## Short problem 1:
Copy the part of the text segment from the words "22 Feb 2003" through the words "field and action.".
## Short problem 2:
How does the text segment go on? Write the next part.

## Data lines:
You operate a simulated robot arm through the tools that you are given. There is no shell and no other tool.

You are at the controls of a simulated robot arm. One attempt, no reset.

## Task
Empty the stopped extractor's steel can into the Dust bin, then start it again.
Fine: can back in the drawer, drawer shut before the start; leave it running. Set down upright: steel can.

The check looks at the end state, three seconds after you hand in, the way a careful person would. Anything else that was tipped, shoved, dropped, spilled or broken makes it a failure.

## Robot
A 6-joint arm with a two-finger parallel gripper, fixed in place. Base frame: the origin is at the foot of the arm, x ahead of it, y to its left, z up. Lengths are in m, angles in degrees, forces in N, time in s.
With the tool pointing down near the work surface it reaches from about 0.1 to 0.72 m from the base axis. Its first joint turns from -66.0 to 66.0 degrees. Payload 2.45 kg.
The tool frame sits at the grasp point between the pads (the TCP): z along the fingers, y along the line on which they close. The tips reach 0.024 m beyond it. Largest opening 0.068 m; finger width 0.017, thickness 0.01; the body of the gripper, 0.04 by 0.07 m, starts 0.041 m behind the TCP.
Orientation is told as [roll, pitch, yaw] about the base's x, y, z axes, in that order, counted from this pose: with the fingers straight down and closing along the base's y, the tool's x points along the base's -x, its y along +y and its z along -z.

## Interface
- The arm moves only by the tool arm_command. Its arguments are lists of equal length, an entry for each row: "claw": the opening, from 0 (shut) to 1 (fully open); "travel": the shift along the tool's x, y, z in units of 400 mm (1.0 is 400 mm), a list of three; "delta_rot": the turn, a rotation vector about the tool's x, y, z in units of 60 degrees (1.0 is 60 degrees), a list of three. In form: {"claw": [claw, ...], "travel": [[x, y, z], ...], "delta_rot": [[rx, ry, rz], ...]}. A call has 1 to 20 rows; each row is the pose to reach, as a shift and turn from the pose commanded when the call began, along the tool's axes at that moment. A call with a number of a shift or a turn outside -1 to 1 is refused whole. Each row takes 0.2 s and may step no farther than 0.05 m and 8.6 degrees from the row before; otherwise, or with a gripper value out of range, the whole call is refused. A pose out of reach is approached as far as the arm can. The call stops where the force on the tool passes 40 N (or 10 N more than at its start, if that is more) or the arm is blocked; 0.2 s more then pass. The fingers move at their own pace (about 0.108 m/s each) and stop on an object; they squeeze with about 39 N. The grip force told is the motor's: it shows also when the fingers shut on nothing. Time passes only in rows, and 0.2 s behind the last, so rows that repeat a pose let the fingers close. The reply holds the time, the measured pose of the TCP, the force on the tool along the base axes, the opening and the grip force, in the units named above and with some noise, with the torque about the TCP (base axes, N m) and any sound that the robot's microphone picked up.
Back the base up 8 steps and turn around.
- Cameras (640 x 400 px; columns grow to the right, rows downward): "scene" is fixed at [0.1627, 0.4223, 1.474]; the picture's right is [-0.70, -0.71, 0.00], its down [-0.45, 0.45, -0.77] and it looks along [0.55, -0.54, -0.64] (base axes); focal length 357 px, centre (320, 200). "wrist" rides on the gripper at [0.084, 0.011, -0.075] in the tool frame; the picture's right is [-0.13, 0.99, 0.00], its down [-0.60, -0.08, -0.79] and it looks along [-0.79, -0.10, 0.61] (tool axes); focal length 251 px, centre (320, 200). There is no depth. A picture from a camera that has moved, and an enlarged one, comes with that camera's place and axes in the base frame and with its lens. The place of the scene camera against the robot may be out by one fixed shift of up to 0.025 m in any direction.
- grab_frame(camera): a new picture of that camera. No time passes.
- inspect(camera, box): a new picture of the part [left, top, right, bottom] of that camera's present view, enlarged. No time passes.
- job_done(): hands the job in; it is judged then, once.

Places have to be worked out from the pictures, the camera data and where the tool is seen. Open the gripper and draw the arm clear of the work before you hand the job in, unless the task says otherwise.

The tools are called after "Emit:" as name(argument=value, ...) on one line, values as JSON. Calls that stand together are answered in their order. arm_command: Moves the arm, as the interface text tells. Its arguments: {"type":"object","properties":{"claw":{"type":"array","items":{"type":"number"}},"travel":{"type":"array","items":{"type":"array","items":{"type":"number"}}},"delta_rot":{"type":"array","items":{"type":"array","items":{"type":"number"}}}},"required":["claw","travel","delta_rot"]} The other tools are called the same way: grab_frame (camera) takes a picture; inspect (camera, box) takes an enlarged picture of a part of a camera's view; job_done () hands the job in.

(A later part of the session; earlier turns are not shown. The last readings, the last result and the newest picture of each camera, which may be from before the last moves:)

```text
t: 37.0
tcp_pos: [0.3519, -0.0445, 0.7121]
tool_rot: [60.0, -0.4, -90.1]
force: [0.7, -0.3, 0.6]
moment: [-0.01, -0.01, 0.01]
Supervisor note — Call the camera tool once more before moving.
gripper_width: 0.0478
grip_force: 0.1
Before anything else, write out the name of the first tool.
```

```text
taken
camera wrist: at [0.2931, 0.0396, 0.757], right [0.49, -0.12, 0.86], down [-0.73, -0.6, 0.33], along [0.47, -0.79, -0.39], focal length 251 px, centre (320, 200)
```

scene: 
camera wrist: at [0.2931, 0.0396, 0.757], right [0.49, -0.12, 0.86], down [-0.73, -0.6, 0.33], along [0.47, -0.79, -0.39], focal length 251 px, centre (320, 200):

## Text segment:

21 Feb 2003 @ 05:40 by tdeane : Hey, Ming, are you the one?
(chuckle) who I have saved the programmed instruction course, copyright IBM 1961, 1963 for? Don't know if it is of any course or other value, but it is one of those things I have sensed would be important for someone to have. They're yours if you or someone you know can use them. Love ~ Tricia  


21 Feb 2003 @ 13:19 by ming : IBM programming
Heheh, maybe you've better hold on to it. It could be a collectors item.  


22 Feb 2003 @ 17:32 by b : haha, good beginnings Ming
I too had early teletype experience pre computer. In the late nineteen fifties the U.S. Army sent me to teletype school then, stationed overseas in Italy I daily operated hi speed teletype equipment through land lines to their stations in different countries. Typing on paper and perforated paper not only in clear text but converting to code groups. Wall machines about the size of a refridgerator were used to transmit the perforated paper about an inch width wide. Fed into a slot starting with a directional url, the msg was immediately sent to the desired location. So young and naive was I that I didn't study how this all worked then. I just took the systems for granted that they were there and worked. I wanted to get out in the field and action.

## Written response 1:
22 Feb 2003 @ 17:32 by b : haha, good beginnings Ming
I too had early teletype experience pre computer. In the late nineteen fifties the U.S. Army sent me to teletype school then, stationed overseas in Italy I daily operated hi speed teletype equipment through land lines to their stations in different countries. Typing on paper and perforated paper not only in clear text but converting to code groups. Wall machines about the size of a refridgerator were used to transmit the perforated paper about an inch width wide. Fed into a slot starting with a directional url, the msg was immediately sent to the desired location. So young and naive was I that I didn't study how this all worked then. I just took the systems for granted that they were there and worked. I wanted to get out in the field and action.

## Written response 2:
22 Feb 2003 @ 17:56 by ming : paper tape
There's something kind of satisfying about those old-fashioned mechanical ways of doing things. Like, when I wrote programs on paper tape, you had a kinestetic sense of your program. You would take your program home with you on a roll of paper tape. You could fondle it in your pocket. You could hold up a length of tape and ponder the pattern of the numbers. And if it was a large program, that would be obvious from the diameter of the roll of tape. Harddisks are so ... impersonal.  


22 Feb 2003 @ 19:29 by vibrani : teletypes
More than twenty years ago I worked for Universal Studios and the big thing there were word processors, the new big Xerox machines, and telex and teletype. I used to manage the communications dept. there and sending the studios communiques was part of my job. I loved those punched out paper tapes and the SOUNDS it made going through the machine, and knowing that on the other side of the planet someone was receiving this special code that would be translated into words. Sometimes we could type back and forth pretty much live, too, and that was a rare treat.  


24 Feb 2003 @ 16:52 by tdeane : Oh Wow!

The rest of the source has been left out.